[start Passage]
The insurer never sent a proof-of-loss form but employed a contractor, frequently used by its company to make estimates, to make a third estimate. He estimated the damage at $6,629.52.

The $6,629.52 estimate made no allowance for water damage, although the contractor making the estimate admitted that the fire department had done “quite a lot of water damage,” and no allowances for plumbing repairs, for exposing and inspecting electrical wiring, for replacement of broken windows, or replacement of damaged sheet-rock walls in the living room, dining room, hall, kitchen, front bedroom, or utility room. The exterior of the house was to be “touched up” but not repainted. In short, this estimate was based on the premise that the fire was basically confined to the back bedroom and attic, that water-damaged areas would dry in time, and that the smoke damage could be patched and painted over.
[end Passage]
[start Data segment]
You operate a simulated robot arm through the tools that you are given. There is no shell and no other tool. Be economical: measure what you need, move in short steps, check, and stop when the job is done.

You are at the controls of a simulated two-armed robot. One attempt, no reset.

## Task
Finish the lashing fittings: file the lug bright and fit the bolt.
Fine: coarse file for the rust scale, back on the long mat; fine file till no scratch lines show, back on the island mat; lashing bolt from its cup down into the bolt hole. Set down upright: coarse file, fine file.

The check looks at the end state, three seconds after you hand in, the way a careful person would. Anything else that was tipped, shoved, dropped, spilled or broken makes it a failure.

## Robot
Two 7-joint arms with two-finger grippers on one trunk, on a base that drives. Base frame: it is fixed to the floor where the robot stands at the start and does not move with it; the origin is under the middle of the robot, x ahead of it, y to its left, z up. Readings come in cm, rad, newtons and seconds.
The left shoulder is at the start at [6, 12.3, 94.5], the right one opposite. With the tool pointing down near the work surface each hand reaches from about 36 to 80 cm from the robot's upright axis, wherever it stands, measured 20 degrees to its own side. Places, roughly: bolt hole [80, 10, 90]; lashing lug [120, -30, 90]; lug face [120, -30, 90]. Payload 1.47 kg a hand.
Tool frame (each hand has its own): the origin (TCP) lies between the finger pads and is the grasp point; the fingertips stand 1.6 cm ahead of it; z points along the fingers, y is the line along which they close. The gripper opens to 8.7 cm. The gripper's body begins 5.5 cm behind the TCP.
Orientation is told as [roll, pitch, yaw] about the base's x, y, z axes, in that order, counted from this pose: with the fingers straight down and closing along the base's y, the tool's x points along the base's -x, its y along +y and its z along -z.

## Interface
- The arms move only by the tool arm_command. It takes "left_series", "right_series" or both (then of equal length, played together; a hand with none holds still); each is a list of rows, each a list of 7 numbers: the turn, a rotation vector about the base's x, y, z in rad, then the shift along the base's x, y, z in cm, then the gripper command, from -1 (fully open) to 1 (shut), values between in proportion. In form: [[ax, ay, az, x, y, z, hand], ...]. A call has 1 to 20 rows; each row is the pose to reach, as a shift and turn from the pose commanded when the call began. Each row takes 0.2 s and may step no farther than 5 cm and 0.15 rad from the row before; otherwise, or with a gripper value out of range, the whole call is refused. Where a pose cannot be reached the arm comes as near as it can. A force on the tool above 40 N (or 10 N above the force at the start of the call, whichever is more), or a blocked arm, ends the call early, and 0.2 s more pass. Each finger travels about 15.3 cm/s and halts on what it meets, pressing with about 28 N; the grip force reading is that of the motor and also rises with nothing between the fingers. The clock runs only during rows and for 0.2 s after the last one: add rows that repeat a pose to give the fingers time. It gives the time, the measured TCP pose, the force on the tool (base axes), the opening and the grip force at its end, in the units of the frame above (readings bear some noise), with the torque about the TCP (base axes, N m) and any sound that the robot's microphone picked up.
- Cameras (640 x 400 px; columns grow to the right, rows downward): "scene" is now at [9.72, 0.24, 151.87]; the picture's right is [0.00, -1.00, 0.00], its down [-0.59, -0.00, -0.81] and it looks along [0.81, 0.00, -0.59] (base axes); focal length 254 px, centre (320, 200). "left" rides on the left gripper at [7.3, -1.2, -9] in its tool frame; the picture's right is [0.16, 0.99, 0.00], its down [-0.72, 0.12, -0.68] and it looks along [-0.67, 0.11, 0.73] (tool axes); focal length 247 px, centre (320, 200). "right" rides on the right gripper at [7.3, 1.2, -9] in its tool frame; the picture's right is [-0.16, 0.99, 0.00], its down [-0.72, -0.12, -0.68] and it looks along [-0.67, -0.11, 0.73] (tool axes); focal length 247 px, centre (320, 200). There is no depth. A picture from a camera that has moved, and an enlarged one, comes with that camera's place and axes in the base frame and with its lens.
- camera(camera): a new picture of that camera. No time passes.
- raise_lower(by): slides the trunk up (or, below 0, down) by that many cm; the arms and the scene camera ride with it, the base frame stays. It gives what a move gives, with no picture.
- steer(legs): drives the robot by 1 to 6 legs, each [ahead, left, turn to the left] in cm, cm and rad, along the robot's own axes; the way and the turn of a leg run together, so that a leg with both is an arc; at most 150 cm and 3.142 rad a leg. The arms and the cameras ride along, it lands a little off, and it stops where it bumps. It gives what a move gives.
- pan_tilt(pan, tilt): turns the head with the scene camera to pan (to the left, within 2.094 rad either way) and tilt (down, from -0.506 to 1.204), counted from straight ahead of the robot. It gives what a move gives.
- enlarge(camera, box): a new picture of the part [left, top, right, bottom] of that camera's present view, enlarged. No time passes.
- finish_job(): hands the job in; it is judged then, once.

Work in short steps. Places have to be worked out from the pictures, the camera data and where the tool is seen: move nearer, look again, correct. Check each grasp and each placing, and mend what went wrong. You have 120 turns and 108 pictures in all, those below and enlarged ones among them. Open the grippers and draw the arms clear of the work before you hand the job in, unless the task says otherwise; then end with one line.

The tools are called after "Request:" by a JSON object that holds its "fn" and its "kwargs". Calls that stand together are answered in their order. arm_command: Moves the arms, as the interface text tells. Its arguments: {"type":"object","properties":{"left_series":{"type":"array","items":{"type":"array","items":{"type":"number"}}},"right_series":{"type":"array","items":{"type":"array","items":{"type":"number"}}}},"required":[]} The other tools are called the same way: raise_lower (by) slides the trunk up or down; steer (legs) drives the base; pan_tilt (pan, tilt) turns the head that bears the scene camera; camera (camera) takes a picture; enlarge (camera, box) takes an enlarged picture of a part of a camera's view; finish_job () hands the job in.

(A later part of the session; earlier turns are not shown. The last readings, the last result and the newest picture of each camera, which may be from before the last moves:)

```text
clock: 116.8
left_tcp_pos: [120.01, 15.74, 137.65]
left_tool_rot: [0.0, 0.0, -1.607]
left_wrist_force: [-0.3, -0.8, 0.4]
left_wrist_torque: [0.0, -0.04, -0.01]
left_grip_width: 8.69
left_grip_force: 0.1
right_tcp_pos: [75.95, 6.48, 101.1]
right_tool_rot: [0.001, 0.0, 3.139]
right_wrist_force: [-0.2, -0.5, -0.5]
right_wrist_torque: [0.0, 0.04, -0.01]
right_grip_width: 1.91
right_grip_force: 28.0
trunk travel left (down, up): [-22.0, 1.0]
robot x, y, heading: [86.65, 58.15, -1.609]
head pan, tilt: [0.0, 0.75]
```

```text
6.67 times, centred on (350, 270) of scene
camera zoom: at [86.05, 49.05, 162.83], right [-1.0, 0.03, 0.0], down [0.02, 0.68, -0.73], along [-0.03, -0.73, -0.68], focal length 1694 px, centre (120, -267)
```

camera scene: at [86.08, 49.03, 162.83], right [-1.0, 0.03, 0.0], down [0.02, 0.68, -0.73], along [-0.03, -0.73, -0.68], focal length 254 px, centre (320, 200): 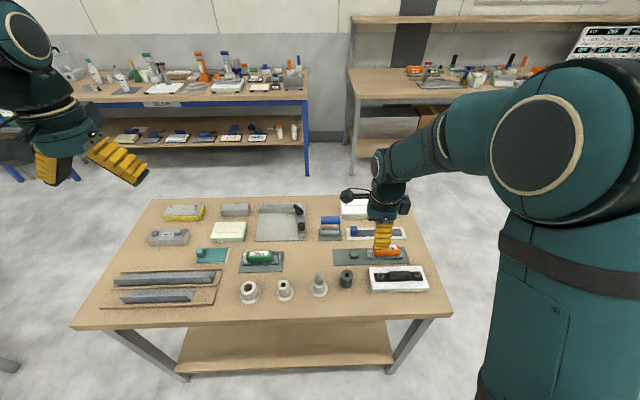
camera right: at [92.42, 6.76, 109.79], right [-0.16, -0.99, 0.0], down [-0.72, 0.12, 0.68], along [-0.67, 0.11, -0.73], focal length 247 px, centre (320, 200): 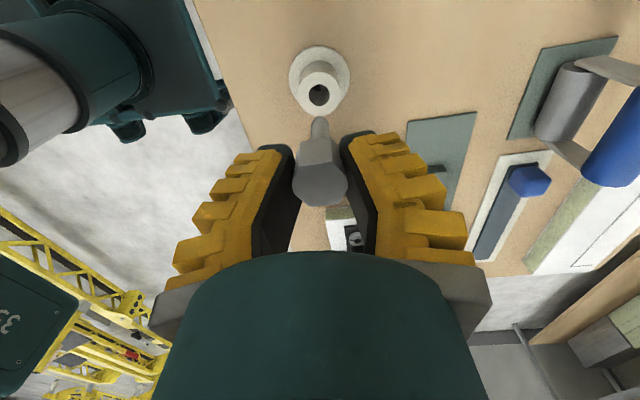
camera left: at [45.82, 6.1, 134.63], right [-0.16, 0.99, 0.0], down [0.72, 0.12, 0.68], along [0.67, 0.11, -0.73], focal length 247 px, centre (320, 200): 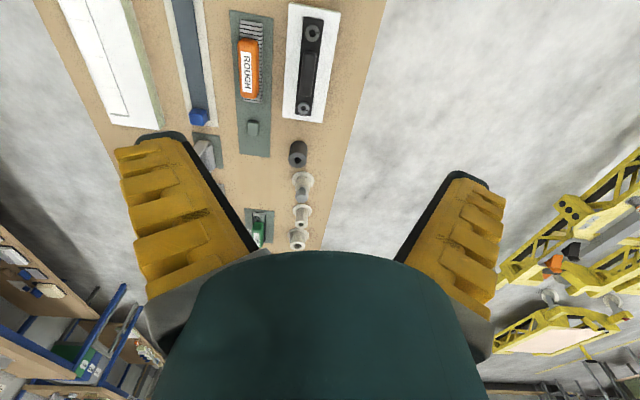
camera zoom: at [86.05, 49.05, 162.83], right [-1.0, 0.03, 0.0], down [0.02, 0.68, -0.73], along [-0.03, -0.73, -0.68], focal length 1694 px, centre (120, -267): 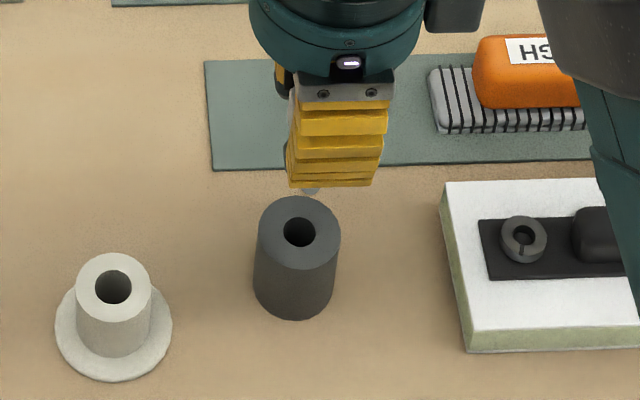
[end Data segment]
*Goal 1:*
Quote the passage word for word, starting at "The $6,629.52 estimate" and ending with "and painted over.".
*Goal 2:*
Please continue the passage.

*Task response 1:*
The $6,629.52 estimate made no allowance for water damage, although the contractor making the estimate admitted that the fire department had done “quite a lot of water damage,” and no allowances for plumbing repairs, for exposing and inspecting electrical wiring, for replacement of broken windows, or replacement of damaged sheet-rock walls in the living room, dining room, hall, kitchen, front bedroom, or utility room. The exterior of the house was to be “touched up” but not repainted. In short, this estimate was based on the premise that the fire was basically confined to the back bedroom and attic, that water-damaged areas would dry in time, and that the smoke damage could be patched and painted over.

*Task response 2:*
The insurer’s adjuster then reduced this estimate $2,000.00 for depreciation and offered to settle for $4,872.00. At trial he could give no rational basis for this reduction. The adjuster testified that he had not seen the house prior to the fire, had not talked to the agent who appraised the house prior to the issuance of the insurance policy or the contractor who made the $6,629.52 estimate. He based his offer on the purchase price of the house, not the renovated house on which the insurance policy was issued. He made no contact with any of the contractors who made estimates in an effort to resolve the disparity between the appraised damage. No arbitration was sought. He denied having seen a proof-of-loss form although one was produced at trial bearing his signature and a notation withdrawing the settlement offer of $4,872.00.

Subsequently, because of the fire damage, the roof, living room and porch of the house collapsed, and the City of Tulsa ordered the house torn down. The house was bulldozed and the lot cleared.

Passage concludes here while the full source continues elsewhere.